▶ _INSTRUCTION A_: Write out only the span of lines that begins at the line with "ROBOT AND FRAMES" and ends at the line with "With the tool". Keep both end lines, word for word. Give them as a numbered list, with blank lines left out.

▶ _EXCERPT_:
+++++

Introduction to the TI AM62x Boot Process

The TI AM62x is a high-performance embedded processor widely used in industrial automation, IoT, consumer electronics, and other fields. Its boot process is designed to be highly flexible, supporting multiple boot modes to adapt to various hardware and application scenarios. This article provides a detailed explanation of the AM62x boot process to help developers understand its startup mechanism and provide guidance for project development.

1. Overview of the Boot Process

The Linux boot process of the AM62x begins with the on-chip ROM program, loads the system bootloader, and completes the initialization of the operating system. The entire process is divided into the following phases:

Figure 1 AM62x SBL boot flow chart from eMMC

1.1 DM R5 Stage

Responsible for initializing the basic hardware environment of the processor, such as the DDR controller.

Detects and loads the bootloader from external storage.

1.2 MCU R4 Stage

Handles specific microcontroller functions during the boot sequence, if applicable.

1.3 A53 Linux Stage

Includes Linux binaries, such as ATF, OP-TEE, and the A53 SPL.

+++++

▶ _DATA EXCERPT_:

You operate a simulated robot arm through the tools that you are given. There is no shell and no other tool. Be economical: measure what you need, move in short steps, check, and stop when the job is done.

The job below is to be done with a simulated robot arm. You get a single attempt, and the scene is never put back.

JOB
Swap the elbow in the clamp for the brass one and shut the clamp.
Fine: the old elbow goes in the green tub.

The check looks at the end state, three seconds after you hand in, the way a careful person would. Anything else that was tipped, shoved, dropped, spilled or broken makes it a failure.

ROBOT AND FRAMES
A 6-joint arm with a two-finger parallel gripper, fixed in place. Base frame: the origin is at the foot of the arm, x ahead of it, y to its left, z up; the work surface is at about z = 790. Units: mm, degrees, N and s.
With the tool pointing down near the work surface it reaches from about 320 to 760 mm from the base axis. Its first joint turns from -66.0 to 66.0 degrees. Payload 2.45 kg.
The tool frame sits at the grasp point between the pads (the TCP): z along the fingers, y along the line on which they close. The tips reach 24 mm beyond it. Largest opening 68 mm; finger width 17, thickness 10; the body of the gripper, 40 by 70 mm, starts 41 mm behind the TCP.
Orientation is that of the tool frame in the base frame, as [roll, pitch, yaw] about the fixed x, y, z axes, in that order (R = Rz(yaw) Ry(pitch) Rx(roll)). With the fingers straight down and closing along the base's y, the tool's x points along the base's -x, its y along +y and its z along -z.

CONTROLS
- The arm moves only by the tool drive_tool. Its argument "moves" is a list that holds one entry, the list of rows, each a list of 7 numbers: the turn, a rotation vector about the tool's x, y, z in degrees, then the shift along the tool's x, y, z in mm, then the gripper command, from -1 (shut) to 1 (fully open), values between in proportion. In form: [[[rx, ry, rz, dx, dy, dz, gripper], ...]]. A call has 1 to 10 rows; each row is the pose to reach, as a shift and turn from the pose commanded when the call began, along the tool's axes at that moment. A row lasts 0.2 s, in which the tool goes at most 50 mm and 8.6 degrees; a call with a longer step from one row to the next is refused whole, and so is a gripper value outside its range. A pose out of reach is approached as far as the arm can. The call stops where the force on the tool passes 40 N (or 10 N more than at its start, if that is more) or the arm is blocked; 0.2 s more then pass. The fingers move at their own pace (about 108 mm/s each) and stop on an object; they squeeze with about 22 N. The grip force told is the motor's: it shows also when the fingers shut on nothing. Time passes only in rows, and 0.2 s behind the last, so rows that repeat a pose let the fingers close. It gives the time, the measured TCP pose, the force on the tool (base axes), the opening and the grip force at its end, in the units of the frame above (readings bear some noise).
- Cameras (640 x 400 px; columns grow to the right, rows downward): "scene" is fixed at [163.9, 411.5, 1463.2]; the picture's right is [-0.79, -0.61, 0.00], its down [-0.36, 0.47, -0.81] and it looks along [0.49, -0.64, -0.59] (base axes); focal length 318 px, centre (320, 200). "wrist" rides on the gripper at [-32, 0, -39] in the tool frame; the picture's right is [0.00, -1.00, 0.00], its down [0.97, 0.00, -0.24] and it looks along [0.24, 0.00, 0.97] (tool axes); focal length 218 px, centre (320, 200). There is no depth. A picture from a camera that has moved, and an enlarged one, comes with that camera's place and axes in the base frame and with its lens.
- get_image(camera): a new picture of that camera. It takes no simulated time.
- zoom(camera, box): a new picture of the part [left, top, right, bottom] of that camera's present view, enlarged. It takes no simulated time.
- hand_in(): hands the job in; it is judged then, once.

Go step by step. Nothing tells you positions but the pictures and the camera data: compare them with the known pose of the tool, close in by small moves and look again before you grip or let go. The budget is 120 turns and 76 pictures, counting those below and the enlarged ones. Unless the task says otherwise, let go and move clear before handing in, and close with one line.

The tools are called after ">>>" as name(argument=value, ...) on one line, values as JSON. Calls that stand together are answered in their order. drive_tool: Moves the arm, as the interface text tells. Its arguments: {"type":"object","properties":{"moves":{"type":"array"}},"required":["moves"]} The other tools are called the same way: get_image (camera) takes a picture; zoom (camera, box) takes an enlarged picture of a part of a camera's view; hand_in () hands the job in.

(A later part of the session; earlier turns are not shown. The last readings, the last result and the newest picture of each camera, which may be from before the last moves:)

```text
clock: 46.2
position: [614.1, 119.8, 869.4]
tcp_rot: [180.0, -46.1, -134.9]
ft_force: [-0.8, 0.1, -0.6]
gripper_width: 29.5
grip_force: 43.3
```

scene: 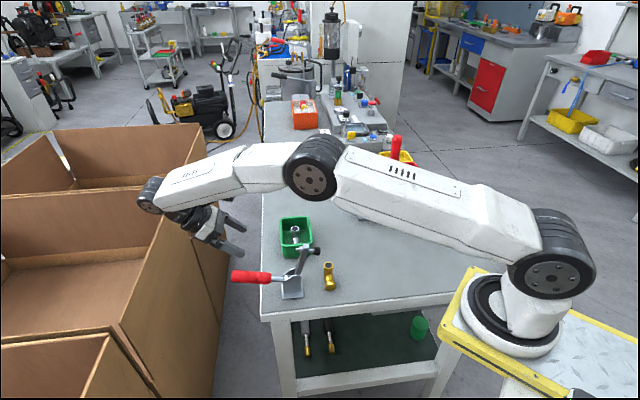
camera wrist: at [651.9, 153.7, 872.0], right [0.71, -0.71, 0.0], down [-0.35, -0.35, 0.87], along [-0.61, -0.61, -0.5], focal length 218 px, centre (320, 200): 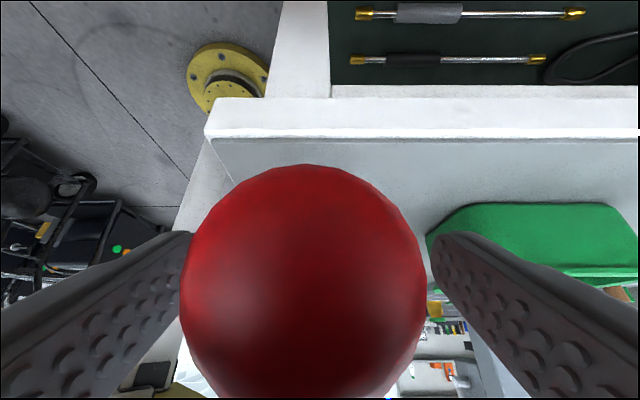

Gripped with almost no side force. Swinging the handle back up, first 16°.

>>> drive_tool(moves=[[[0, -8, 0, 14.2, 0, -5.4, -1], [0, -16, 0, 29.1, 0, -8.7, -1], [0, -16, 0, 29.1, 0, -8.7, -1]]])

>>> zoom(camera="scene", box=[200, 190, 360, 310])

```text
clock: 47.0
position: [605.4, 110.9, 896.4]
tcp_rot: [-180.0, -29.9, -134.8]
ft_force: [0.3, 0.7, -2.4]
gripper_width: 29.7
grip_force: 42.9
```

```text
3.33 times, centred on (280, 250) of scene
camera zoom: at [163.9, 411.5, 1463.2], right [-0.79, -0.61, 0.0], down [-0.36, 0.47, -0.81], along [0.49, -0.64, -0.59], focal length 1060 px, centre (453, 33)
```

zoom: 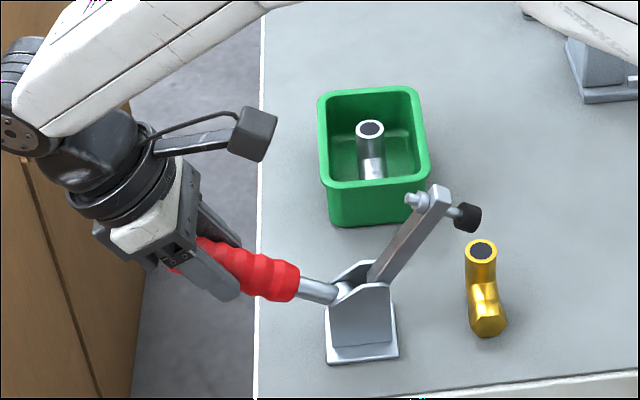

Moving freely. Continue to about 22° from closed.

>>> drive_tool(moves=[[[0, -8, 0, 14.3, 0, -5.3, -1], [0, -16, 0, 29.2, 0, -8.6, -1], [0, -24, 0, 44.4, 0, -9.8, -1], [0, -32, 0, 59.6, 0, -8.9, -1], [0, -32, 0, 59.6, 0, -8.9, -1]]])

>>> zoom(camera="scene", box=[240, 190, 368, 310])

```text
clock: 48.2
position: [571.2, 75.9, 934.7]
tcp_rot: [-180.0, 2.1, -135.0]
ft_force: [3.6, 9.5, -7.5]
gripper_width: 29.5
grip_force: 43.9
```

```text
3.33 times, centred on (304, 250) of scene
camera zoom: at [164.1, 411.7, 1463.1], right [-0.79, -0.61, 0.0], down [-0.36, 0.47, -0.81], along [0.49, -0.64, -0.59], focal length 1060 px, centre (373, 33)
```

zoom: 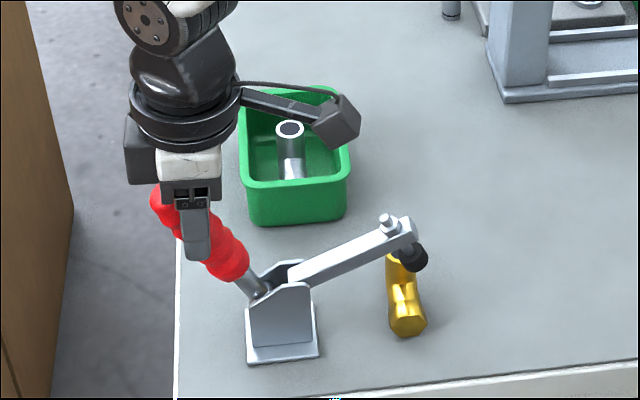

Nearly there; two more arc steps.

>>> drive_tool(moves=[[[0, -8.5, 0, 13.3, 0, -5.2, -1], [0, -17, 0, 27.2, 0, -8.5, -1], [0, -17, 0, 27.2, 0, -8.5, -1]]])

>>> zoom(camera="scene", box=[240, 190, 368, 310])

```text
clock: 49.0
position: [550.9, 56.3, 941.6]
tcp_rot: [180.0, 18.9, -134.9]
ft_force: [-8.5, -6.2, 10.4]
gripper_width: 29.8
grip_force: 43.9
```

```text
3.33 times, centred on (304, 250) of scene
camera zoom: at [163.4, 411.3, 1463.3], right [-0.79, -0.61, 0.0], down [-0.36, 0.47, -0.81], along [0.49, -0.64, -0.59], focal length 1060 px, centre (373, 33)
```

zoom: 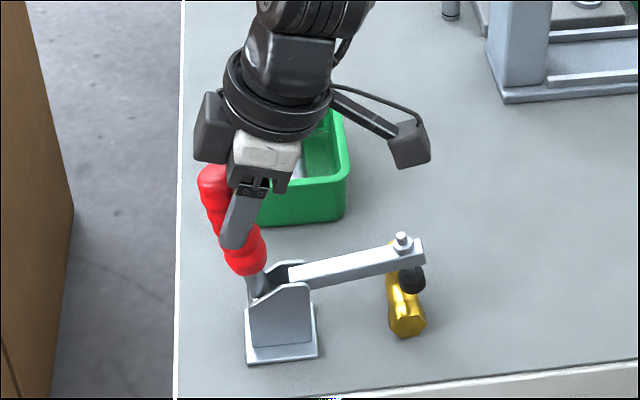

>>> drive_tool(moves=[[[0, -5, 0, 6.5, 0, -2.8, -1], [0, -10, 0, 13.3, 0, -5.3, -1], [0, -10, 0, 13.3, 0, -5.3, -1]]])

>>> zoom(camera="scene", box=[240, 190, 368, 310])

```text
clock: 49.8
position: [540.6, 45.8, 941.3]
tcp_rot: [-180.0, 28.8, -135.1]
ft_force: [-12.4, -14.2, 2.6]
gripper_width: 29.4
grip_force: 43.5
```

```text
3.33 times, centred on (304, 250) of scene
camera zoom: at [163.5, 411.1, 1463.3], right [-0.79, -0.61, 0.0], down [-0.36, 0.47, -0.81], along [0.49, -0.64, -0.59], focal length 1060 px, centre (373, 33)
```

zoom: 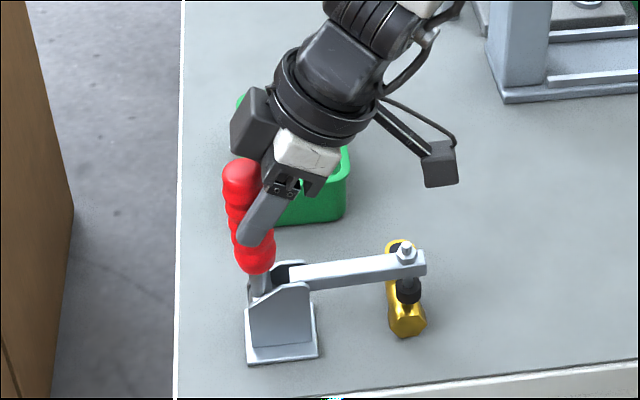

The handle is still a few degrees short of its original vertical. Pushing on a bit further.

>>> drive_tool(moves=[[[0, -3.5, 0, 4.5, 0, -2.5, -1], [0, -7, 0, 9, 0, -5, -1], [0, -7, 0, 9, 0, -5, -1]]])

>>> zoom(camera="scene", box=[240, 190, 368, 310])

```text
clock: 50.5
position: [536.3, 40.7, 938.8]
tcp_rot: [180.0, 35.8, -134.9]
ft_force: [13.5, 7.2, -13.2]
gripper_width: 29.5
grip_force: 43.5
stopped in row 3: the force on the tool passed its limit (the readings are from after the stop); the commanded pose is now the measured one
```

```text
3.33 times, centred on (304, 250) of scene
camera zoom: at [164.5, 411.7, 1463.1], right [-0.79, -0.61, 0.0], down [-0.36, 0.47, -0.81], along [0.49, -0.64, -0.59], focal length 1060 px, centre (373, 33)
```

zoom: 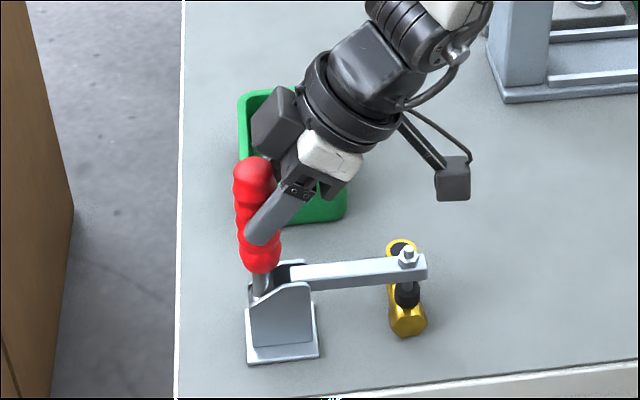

+++++

▶ _INSTRUCTION B_: Quote the excerpt word for word, starting at "Responsible for initializing" and ending with "sequence, if applicable.".

▶ _FINAL RESULT A_:
1. ROBOT AND FRAMES
2. A 6-joint arm with a two-finger parallel gripper, fixed in place. Base frame: the origin is at the foot of the arm, x ahead of it, y to its left, z up; the work surface is at about z = 790. Units: mm, degrees, N and s.
3. With the tool pointing down near the work surface it reaches from about 320 to 760 mm from the base axis. Its first joint turns from -66.0 to 66.0 degrees. Payload 2.45 kg.

▶ _FINAL RESULT B_:
Responsible for initializing the basic hardware environment of the processor, such as the DDR controller.

Detects and loads the bootloader from external storage.

1.2 MCU R4 Stage

Handles specific microcontroller functions during the boot sequence, if applicable.